GIVEN DATA
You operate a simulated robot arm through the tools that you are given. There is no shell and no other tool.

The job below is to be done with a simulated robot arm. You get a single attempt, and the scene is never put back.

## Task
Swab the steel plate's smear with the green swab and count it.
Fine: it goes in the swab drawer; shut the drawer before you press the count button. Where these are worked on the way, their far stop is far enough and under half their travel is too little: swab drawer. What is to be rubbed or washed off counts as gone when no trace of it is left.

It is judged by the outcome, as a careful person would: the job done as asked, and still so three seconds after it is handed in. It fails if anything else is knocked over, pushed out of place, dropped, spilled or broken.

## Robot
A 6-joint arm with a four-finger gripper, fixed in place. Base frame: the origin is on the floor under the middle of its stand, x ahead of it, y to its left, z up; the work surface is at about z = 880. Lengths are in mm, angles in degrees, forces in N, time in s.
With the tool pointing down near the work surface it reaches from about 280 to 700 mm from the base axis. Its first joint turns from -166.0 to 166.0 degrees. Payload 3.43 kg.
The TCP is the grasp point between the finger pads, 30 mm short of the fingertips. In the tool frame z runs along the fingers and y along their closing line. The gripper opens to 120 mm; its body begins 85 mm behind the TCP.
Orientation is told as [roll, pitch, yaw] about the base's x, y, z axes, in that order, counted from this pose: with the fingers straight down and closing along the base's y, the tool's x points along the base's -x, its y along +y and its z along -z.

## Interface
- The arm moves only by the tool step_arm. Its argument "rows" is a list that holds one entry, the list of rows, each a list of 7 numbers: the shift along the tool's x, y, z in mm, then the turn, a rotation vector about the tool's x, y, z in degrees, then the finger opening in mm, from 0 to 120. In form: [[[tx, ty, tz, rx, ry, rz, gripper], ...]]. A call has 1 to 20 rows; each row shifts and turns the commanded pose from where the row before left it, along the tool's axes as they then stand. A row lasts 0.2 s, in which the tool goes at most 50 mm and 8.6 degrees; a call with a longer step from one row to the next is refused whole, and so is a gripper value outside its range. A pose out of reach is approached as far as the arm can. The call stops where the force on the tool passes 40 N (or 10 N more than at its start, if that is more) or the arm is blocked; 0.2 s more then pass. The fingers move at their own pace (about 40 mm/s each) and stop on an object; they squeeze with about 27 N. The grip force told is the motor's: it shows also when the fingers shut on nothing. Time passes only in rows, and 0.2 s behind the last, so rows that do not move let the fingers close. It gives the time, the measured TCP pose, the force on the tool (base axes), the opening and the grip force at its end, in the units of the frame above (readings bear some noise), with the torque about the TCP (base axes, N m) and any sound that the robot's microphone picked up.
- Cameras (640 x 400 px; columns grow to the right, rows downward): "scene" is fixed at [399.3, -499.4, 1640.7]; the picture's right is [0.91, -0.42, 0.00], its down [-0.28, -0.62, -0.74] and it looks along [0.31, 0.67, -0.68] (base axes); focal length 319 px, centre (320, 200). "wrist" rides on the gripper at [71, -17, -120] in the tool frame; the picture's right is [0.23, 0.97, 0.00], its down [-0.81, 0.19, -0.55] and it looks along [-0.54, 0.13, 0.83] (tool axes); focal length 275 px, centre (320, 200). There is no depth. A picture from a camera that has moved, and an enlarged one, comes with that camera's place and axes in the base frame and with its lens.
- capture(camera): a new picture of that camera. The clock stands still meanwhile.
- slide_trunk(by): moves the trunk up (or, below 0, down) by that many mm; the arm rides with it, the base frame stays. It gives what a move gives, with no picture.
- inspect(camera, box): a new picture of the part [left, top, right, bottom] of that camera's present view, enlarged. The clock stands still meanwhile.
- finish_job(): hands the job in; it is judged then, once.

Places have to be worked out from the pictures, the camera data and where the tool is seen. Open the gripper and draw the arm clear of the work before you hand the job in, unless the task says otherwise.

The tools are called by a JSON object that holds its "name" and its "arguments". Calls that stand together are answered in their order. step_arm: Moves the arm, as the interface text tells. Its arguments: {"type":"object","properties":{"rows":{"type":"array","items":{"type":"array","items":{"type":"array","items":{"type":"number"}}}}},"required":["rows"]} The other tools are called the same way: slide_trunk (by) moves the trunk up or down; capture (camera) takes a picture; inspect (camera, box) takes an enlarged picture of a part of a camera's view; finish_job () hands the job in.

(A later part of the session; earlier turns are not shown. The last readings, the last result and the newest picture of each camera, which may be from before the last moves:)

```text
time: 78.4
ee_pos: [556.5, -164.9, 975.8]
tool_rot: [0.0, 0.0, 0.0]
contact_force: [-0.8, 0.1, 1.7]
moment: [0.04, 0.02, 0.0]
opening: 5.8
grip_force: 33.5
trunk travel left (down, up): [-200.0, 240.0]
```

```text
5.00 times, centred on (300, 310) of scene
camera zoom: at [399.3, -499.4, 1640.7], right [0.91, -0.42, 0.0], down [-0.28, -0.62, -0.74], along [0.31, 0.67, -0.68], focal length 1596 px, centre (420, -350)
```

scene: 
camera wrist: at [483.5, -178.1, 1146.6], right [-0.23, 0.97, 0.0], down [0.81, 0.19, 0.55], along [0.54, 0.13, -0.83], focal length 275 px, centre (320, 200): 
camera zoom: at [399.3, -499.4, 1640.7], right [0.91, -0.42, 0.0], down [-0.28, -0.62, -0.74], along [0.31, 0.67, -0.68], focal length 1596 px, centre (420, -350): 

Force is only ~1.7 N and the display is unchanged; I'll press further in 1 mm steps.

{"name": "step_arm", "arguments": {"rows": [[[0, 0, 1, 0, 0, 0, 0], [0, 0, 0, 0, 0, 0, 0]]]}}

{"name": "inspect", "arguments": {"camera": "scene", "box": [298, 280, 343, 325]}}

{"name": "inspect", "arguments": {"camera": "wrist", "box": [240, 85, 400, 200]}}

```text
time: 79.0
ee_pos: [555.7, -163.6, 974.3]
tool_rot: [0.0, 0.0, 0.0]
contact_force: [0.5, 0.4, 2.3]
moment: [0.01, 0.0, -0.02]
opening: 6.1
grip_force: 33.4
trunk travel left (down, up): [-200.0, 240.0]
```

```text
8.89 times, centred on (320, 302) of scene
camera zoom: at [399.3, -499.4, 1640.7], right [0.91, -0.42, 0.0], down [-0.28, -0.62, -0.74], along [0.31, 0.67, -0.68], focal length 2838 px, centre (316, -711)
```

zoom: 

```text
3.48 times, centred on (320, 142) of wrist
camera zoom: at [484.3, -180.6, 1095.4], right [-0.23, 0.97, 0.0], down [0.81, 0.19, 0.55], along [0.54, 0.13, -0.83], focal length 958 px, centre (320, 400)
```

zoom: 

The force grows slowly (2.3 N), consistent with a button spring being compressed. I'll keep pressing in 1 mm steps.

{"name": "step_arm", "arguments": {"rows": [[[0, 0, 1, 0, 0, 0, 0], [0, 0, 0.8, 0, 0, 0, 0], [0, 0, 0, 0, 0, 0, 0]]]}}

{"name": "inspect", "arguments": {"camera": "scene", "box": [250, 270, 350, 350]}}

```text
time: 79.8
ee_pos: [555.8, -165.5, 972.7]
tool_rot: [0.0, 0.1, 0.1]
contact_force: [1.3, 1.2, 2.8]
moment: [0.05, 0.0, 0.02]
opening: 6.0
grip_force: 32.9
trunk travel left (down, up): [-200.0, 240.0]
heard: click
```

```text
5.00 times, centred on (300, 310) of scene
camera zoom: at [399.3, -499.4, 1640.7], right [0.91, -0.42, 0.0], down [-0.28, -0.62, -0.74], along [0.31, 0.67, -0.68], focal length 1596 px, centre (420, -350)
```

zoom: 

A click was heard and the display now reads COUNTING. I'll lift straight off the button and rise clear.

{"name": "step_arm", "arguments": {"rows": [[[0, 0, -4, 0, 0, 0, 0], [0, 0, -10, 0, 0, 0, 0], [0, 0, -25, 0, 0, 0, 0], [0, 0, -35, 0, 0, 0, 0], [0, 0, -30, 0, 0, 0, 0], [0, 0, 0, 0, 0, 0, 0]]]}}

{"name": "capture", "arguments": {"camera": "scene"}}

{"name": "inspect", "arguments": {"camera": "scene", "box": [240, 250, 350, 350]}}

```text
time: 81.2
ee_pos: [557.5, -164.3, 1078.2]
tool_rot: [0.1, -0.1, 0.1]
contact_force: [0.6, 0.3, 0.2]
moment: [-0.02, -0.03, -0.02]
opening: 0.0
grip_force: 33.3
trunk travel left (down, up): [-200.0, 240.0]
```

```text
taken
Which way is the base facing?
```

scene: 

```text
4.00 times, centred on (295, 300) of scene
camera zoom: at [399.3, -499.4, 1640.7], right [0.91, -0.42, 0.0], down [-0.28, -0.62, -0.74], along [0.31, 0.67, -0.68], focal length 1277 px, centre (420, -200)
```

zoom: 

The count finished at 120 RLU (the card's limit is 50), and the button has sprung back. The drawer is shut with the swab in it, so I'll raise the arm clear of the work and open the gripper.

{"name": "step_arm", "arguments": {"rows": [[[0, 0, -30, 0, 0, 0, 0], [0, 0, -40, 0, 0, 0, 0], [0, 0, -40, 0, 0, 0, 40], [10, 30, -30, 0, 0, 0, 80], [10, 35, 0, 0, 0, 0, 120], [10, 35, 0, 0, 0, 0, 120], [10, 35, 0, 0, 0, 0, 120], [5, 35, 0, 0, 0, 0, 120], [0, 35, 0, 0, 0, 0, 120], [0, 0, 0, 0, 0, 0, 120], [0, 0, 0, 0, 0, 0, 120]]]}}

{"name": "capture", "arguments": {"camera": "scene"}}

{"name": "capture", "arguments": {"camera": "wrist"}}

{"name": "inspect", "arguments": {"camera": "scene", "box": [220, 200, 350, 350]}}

SHORT PROBLEM
Select from the material above each line in which the string "clock" appears, and list those lines.

EXERCISE RESPONSE
- capture(camera): a new picture of that camera. The clock stands still meanwhile.
- inspect(camera, box): a new picture of the part [left, top, right, bottom] of that camera's present view, enlarged. The clock stands still meanwhile.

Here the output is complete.